He’s big and mobile, but most importantly to himself and to the Tampa Bay Lightning, he’s signed.
Fresh out of training camp, Tampa Bay Lightning prospect Andy Rogers inked his name to an NHL entry level contract before returning to the Prince George Cougars of the Western Hockey League.
“Signing a contract was a big step for me, so when I came back I was all smiles,” said Rogers, again smiling.
It wasn’t until October 3rd that Rogers was returned to his junior club, as the ink dried on his first professional contract. Rogers earned the contract after an excellent training camp in which he was among the final cuts. The experience of his second NHL camp certainly won’t replace his first, but definitely has him eager for the third.

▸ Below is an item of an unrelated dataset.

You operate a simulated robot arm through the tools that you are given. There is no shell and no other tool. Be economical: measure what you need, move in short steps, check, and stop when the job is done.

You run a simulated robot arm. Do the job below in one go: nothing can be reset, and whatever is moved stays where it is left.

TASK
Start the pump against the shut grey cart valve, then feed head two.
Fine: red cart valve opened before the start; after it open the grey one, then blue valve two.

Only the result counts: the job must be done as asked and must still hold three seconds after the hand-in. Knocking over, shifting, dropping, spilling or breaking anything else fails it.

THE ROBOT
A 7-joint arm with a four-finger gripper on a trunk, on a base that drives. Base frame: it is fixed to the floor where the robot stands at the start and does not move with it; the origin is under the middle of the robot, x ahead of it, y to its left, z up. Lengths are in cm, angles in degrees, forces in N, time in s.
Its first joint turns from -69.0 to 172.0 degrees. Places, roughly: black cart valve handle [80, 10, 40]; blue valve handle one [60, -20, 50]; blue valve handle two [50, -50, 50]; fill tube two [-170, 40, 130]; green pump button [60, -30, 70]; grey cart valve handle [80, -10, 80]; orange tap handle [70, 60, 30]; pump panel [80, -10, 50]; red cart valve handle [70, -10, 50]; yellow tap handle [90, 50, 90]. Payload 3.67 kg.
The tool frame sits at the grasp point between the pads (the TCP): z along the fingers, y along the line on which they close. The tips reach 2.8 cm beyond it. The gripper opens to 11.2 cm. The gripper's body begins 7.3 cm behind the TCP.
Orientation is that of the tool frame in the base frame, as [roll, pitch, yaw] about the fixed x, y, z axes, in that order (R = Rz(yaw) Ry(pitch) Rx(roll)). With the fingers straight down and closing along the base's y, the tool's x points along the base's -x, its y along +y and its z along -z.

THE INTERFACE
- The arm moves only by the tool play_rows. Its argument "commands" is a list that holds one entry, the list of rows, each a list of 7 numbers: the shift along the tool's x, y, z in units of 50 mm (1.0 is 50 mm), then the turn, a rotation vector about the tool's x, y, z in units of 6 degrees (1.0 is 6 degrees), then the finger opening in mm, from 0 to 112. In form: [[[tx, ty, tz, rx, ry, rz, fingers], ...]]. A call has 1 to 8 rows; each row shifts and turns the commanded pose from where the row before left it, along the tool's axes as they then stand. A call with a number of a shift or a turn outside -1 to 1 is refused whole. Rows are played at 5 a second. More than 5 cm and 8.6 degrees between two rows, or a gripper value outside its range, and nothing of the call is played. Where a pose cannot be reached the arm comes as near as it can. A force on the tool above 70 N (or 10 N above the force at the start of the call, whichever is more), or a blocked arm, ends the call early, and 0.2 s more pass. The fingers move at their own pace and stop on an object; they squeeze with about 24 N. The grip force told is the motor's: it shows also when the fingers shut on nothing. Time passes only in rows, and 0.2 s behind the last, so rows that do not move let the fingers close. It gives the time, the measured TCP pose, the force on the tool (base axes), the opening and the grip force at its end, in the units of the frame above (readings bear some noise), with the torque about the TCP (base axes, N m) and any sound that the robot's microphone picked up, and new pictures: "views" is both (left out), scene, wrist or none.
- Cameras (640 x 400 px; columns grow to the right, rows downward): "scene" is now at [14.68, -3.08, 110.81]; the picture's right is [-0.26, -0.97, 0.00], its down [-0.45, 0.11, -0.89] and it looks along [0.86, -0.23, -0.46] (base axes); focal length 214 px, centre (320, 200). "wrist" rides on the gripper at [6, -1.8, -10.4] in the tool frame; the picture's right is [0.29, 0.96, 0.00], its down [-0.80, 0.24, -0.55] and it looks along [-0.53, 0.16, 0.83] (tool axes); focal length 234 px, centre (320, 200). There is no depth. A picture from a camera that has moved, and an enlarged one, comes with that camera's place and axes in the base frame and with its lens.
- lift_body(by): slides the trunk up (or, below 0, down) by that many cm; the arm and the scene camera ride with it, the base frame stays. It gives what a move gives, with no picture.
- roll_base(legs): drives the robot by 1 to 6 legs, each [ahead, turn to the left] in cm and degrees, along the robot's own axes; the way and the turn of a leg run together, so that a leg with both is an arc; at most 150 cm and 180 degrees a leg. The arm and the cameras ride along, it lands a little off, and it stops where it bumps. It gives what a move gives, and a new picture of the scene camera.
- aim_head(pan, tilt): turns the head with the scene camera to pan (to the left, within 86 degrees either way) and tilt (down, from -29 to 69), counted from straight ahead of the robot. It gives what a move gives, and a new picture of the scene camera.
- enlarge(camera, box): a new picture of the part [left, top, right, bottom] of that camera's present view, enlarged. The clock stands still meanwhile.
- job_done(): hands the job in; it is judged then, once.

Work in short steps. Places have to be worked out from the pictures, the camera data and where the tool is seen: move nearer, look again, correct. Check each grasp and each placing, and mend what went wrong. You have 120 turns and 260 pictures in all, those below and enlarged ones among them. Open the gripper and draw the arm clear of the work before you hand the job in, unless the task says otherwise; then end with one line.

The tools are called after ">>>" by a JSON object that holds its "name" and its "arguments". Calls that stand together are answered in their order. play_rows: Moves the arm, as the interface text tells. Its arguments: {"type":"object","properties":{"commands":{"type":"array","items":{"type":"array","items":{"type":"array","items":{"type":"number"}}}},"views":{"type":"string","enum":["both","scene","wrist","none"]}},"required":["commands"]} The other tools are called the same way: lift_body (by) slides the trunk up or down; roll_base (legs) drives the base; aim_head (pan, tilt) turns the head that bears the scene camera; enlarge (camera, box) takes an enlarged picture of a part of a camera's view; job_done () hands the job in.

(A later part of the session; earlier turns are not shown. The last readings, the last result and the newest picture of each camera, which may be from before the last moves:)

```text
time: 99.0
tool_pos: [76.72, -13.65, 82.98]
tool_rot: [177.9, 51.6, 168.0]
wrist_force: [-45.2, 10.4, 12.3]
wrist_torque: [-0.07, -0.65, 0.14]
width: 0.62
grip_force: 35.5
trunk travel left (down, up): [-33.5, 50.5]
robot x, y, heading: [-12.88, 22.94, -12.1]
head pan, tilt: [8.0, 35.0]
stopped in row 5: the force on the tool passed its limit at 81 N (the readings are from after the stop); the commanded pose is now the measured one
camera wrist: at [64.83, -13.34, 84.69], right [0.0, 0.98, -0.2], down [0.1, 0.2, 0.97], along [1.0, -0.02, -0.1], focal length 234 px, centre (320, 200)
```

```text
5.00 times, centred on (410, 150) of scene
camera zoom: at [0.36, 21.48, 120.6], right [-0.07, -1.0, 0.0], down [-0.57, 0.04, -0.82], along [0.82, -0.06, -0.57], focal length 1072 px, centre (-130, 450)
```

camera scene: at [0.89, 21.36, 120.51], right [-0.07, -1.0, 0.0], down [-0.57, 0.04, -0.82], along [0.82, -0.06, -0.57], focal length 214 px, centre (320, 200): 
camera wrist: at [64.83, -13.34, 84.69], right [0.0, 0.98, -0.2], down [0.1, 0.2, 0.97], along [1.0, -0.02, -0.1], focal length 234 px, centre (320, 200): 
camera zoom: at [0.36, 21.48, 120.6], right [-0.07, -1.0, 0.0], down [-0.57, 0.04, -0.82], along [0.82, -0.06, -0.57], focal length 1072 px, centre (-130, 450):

“It was awesome, an unbelievable experience,” said Rogers. “It was a big deal that I had a good camp and they were very happy with me. Being down there for as long as I did was truly an honor.”
Performing in camp was made easier when surrounded by veterans, offered Rogers. Paired with all-star blueliner Dan Boyle, Rogers said Boyle helped him elevate his play.
“(Boyle) makes everything look so easy so I just kept giving him the puck and that’s that,” he said with a smile.
With a contract in hand and an excellent camp under his back, Rogers returned to the Cougars refreshed and focused on the season at hand.
“It was a big step to get it off my back so I could just focus on the season at hand,” he said.
Despite returning late to the Cougars, the addition of Rogers in Prince George was certainly welcomed. Skating in the top pairing for the club, Rogers, typically averages more minutes on the ice than any other Cougar, skating both a regular shift and spending time on both penalty kills.
Skating in just 13 of the Cougars 27 games this season, the native of Calgary, Alberta has just three assists and is -4 with 41 minutes in penalties. Back since the beginning of October, Rogers has missed a handful of additional games.
Rogers served a one-game suspension for a checking from behind penalty last week, after just returning from an injured ankle, a problem that plagued him much of last season and part of the 2003-04.
“(The ankle) is good,” said Rogers, standing on one foot to demonstrate it can withstand the force of his 206 lbs.
“It’s not quite 100 percent because I hurt it a couple weeks ago so I missed a few games with that. It’s getting better, though.”
It’s the same ankle injury that kept Rogers out of the 2005 Canadian Junior Selection camp held last December. Rogers, who skated in the 2006 Canadian Junior Summer Camp, hopes that he’s healthy and able to compete for a spot.
“It’d definitely be an honor,” he said.
Already on the radar for Team Canada, Rogers has a history with the Canadian program. Rogers represented Canada in the World Under-18 Championships, where he registered three points and 26 minutes in penalties in seven games, as well as an invite to the 2005 Canadian Junior Summer Camp. Rogers hopes that his exposure in these events will help.
“I played a couple Hockey Canada’s before so I hope that’ll help me out,” he said.
Rogers feels that he has a lot to offer to Team Canada. A self-proclaimed defensive defenseman, Rogers feels his skills translate well on international ice, and hopes that Head Coach Brent Sutter sees that in him.
“They’re going to look for a guy who plays strong defense and is physical. I’m not known as a guy who puts a lot of points up on the board so I’ll just stick to my game and do what I do best.”
Rogers confessed that despite his experiences on the international stage with Hockey Canada, by no means is he a lock and is prepared for whatever fate should fall on him.
“It’s a tough team to make,” admitted Rogers, “I’m just trying to play my game and if it works, it works and if it doesn’t, life will go on.”